Sound Wave
Light, Sound and Waves

Slink-o-scope

Practical Activity for 14-16 IOP RESOURCES

In this demonstration students are introduced to a mechanical model of how sound displays on an oscilloscope.

Learning outcome

Students can describe what an oscilloscope shows when displaying a sound wave and determine the time period from the trace.

Equipment

  • Slinky spring
  • Metre rule
  • Rubber band
  • Clamp stand
  • Felt tip pen
  • Sticky tape
  • A few sheet of A3 squared or graph paper (eg made by sticking two A4 sheets together)
  • Stopwatch (optional)

Preparation

Build and test your slink-o-scope before the lesson. For instructions, watch the video above.

Procedure

  1. Ask for a volunteer. They will be in your assistant in charge of holding the paper under the pen.
  2. Holding one end of the slinky in place move the other end back and forth to generate longitudinal waves. The pen will move on the paper.
  3. Show the resulting graph to the class - they should see that that it is close to a straight-line.
  4. Place a new sheet of paper under the pen.
  5. Ask for another volunteer. They will be in charge of timing (they can use a stopwatch or count - eg “one thousand, two thousand..”).
  6. Send longitudinal waves down the slinky again. Ask the timing volunteer to shout “start” so that your assistant can start moving the paper at a steady speed in a straight line towards the clamp stand.
  7. Ask the assistant to stop when they near the end of the paper and to shout “stop”.
  8. Display the resulting trace to the class – they should see that it is close to a sine shaped curve.

Discussion prompts

  • What labels should I use for the graph axes?
  • What does the distance between two peaks show?

Teaching notes

Students may think that the distance between two peaks represents the wavelength. Encourage them to think about what caused the motion of the pen across the paper. In the vertical direction it was driven by the motion of a slinky coil, in the horizontal your assistant pulled the paper at steady speed. It’s a displacement-time graph. The distance between two peaks represents the time period T.
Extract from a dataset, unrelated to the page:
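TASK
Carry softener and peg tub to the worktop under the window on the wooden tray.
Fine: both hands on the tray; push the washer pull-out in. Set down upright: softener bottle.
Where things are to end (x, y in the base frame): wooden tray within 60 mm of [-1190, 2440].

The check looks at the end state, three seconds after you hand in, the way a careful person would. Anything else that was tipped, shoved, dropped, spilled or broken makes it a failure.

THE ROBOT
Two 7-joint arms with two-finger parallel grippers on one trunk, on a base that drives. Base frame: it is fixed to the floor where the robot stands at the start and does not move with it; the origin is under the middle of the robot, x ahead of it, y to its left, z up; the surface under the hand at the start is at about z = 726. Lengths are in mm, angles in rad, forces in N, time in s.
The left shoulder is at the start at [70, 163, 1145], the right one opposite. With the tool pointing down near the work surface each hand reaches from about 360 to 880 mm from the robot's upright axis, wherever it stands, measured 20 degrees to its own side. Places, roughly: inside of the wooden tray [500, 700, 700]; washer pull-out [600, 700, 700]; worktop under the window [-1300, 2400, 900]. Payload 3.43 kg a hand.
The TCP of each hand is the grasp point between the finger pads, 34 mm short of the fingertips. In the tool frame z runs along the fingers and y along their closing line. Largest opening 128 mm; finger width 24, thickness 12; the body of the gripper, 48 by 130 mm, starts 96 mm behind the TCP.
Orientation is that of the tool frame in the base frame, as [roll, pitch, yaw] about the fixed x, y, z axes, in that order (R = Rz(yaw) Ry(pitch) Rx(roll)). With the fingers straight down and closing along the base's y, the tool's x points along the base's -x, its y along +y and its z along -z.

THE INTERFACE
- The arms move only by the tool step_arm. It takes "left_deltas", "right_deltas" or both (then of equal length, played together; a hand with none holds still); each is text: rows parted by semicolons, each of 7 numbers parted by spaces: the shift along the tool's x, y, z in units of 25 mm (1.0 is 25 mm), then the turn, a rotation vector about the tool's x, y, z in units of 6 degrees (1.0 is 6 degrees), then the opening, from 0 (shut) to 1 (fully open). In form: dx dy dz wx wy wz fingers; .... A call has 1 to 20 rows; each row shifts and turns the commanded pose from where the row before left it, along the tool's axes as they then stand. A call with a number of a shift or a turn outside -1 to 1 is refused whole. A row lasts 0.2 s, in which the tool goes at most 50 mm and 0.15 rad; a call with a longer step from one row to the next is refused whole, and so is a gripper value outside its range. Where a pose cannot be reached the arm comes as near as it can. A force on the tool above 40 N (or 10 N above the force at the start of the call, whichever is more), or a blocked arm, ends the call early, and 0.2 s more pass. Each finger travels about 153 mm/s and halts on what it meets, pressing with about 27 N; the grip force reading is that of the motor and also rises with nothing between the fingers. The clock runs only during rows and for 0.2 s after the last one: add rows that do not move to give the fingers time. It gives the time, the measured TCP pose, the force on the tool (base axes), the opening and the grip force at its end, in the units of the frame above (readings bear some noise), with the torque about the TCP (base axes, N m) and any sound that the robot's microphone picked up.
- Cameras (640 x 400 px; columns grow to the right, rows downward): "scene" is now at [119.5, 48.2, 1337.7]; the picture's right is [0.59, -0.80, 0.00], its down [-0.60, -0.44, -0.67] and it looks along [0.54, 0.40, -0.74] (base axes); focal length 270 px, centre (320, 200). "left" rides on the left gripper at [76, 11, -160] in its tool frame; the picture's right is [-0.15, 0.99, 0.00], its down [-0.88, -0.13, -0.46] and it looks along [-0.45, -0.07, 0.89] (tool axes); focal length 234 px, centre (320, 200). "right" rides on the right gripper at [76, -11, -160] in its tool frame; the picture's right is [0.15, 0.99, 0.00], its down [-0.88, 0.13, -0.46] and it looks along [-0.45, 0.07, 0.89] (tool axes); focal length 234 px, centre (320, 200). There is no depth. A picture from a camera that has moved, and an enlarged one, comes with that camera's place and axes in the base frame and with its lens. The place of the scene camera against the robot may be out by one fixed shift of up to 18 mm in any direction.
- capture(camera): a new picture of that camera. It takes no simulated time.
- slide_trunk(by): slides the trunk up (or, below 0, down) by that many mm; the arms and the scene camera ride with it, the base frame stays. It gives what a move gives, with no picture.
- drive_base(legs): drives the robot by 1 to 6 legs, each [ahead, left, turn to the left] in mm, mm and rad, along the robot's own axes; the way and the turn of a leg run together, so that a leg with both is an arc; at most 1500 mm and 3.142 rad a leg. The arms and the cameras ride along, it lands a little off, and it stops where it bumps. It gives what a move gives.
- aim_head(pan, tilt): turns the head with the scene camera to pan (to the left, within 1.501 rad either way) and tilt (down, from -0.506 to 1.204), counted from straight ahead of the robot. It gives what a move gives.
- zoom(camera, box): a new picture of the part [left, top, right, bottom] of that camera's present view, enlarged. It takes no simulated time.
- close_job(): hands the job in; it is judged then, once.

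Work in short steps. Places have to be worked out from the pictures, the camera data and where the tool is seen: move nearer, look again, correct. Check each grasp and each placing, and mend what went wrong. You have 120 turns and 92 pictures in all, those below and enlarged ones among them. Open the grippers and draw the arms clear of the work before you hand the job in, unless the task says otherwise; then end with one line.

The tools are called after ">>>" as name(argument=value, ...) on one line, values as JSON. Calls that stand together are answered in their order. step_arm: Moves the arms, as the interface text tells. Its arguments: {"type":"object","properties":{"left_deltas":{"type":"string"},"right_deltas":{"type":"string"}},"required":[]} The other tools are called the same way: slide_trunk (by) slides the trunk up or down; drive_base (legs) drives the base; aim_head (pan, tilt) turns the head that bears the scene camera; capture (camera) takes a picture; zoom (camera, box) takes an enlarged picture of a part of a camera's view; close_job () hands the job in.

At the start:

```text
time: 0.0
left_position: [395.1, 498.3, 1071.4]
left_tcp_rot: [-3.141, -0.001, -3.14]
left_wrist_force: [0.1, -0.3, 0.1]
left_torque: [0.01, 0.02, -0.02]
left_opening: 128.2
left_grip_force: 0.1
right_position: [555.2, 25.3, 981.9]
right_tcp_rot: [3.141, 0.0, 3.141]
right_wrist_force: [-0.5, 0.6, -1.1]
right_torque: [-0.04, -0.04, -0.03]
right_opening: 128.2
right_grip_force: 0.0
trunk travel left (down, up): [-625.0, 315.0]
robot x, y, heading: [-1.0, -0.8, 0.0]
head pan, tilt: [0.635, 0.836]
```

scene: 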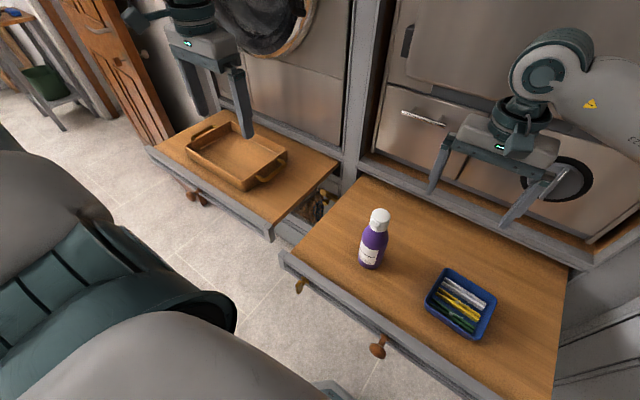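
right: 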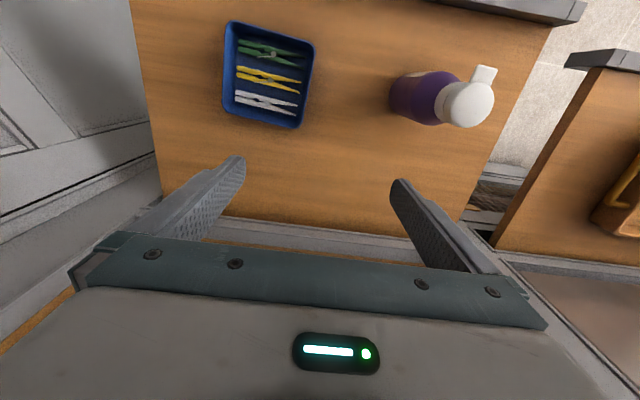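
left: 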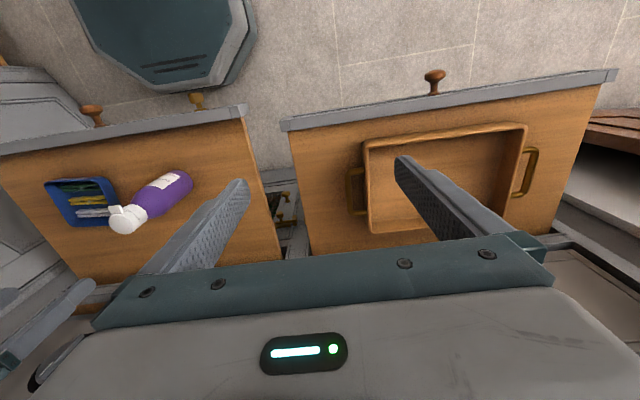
Discuss how to find T by averaging over a number of peaks. For example, the graph in the video above took 6s to plot and has 12 peaks. So T = 6/12 = 0.5 s.
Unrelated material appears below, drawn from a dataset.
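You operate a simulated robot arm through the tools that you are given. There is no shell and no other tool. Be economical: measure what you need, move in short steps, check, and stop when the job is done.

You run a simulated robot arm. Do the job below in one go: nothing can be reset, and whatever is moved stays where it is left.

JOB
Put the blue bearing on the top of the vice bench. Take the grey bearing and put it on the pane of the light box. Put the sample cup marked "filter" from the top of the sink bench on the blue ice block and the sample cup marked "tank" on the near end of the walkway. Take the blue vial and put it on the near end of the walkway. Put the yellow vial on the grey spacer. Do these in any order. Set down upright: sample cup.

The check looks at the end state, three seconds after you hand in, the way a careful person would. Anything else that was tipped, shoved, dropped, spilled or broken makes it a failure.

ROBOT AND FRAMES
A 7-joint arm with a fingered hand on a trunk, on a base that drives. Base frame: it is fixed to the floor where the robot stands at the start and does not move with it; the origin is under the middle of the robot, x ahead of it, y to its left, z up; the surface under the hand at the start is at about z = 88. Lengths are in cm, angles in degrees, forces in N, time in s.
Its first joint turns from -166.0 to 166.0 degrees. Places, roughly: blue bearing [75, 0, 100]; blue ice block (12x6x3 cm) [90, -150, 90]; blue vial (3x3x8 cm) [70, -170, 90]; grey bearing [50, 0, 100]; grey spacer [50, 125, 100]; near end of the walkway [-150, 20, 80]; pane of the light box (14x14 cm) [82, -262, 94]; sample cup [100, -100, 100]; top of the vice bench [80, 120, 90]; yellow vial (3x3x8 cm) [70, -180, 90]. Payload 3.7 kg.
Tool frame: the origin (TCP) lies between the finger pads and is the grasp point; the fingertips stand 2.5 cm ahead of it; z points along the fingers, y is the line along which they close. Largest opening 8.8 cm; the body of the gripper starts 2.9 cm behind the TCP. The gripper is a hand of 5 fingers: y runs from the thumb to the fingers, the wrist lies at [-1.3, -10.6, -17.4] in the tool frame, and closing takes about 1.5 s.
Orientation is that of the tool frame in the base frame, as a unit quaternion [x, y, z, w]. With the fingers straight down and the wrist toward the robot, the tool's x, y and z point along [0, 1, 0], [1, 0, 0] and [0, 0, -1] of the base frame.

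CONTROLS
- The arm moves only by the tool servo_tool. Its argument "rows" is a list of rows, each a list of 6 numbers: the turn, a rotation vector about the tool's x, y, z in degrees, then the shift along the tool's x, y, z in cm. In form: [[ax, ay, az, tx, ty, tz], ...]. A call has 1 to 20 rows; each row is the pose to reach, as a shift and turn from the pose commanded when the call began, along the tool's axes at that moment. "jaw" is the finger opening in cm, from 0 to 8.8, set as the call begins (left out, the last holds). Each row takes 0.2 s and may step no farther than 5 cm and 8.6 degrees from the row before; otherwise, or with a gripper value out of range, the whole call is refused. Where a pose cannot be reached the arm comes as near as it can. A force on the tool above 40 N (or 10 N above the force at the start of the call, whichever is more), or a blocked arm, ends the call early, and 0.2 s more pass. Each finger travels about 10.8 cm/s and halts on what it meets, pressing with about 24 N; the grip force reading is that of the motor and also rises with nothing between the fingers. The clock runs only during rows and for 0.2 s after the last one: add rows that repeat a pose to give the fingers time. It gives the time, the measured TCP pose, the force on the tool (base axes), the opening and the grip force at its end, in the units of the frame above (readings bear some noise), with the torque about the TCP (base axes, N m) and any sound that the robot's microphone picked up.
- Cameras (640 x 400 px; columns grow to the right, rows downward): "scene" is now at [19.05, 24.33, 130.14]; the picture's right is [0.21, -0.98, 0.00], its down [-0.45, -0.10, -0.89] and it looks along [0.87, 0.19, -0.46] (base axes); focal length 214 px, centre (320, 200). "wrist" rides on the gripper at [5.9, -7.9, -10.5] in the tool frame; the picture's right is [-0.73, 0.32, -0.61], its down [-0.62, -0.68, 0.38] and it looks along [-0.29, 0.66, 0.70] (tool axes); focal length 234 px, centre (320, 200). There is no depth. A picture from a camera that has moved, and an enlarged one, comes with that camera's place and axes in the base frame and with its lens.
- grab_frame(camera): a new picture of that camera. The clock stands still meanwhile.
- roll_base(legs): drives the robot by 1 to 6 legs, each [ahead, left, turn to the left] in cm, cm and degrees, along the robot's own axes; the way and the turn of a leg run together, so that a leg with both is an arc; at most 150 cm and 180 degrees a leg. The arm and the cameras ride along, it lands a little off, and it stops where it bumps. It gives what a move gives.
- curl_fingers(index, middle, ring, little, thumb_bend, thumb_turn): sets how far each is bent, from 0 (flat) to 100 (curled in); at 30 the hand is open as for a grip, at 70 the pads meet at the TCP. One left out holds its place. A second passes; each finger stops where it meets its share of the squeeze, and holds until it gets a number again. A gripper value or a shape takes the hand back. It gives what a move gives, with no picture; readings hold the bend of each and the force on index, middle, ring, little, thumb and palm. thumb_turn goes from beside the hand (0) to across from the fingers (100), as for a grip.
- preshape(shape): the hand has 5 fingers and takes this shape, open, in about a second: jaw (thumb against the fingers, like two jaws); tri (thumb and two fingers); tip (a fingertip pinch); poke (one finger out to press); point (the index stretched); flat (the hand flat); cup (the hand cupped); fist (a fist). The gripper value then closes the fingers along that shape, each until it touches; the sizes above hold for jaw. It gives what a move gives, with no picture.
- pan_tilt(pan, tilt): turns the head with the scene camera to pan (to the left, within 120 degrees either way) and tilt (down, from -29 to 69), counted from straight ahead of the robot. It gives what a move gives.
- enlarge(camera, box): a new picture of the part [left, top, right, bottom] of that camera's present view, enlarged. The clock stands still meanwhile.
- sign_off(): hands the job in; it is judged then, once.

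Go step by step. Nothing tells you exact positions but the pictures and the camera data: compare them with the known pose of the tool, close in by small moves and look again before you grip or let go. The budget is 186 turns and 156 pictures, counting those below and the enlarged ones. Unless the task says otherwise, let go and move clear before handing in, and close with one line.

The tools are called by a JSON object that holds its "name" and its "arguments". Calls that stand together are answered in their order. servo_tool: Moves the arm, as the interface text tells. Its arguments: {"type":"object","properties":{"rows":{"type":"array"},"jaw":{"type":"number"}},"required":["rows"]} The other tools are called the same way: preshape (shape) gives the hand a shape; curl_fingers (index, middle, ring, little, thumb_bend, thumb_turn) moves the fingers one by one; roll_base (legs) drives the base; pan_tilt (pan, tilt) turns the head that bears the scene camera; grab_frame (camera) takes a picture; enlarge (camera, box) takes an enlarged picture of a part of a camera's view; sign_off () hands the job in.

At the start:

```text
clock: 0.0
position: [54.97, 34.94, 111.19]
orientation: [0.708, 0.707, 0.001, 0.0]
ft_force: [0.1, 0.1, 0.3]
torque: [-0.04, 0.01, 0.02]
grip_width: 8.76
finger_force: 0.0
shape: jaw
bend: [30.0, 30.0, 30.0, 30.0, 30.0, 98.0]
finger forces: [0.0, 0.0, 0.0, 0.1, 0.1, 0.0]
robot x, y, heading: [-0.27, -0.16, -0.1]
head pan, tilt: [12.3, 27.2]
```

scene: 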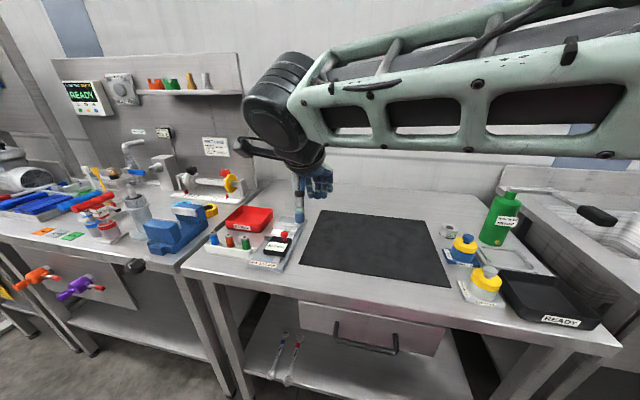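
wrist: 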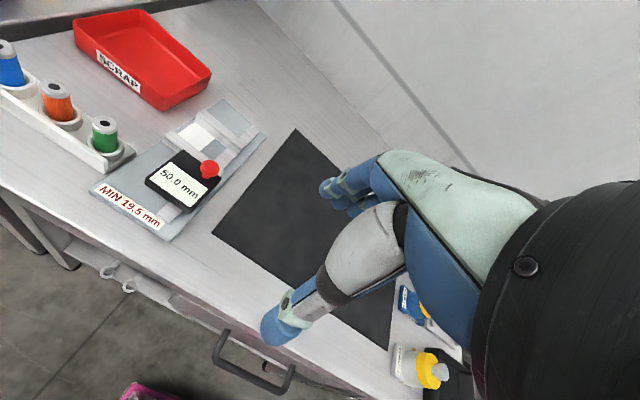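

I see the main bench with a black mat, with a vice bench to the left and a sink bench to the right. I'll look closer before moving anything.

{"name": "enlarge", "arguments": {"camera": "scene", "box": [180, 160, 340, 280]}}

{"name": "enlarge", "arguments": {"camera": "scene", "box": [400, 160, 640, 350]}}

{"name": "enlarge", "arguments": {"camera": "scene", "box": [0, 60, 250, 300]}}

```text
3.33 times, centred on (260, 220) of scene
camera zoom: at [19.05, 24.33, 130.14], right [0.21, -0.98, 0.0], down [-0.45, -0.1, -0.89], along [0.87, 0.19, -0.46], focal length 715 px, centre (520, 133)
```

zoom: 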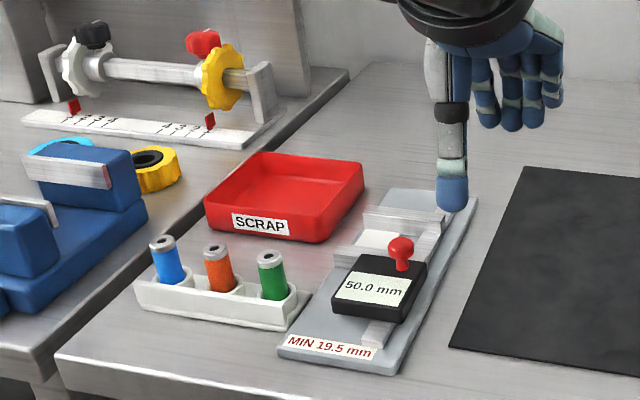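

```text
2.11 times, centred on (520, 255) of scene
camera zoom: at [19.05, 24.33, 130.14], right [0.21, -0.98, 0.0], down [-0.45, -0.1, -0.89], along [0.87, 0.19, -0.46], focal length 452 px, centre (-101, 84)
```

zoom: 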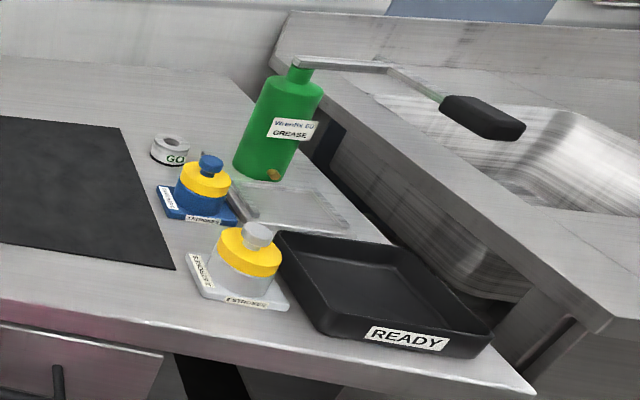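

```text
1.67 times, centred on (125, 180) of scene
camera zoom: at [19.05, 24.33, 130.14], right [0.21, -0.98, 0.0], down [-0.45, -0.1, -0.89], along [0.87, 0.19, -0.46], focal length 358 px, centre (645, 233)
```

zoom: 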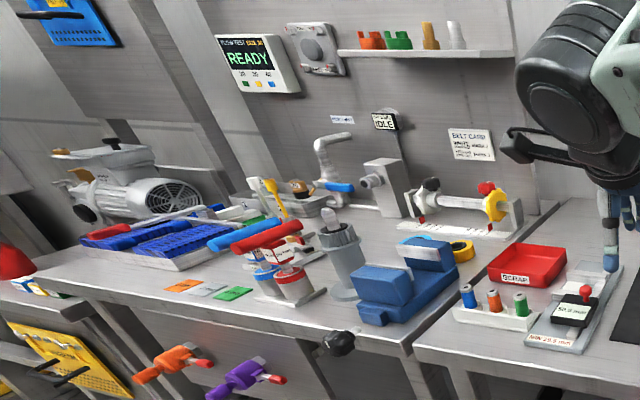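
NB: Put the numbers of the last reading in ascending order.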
Introduce an oscilloscope as the electronic equivalent of a slink-o-scope.

devicedetectordisplay
slink-o-scopemetre-ruledisplacement-time graph
oscilloscopemicrophonevoltage-time graph

Extension

Model increasing an oscilloscope’s time-base setting by increasing the speed of the paper. Model increasing its vertical sensitivity by increasing the distance between pen and pivot.

This experiment was safety-checked in March 2020.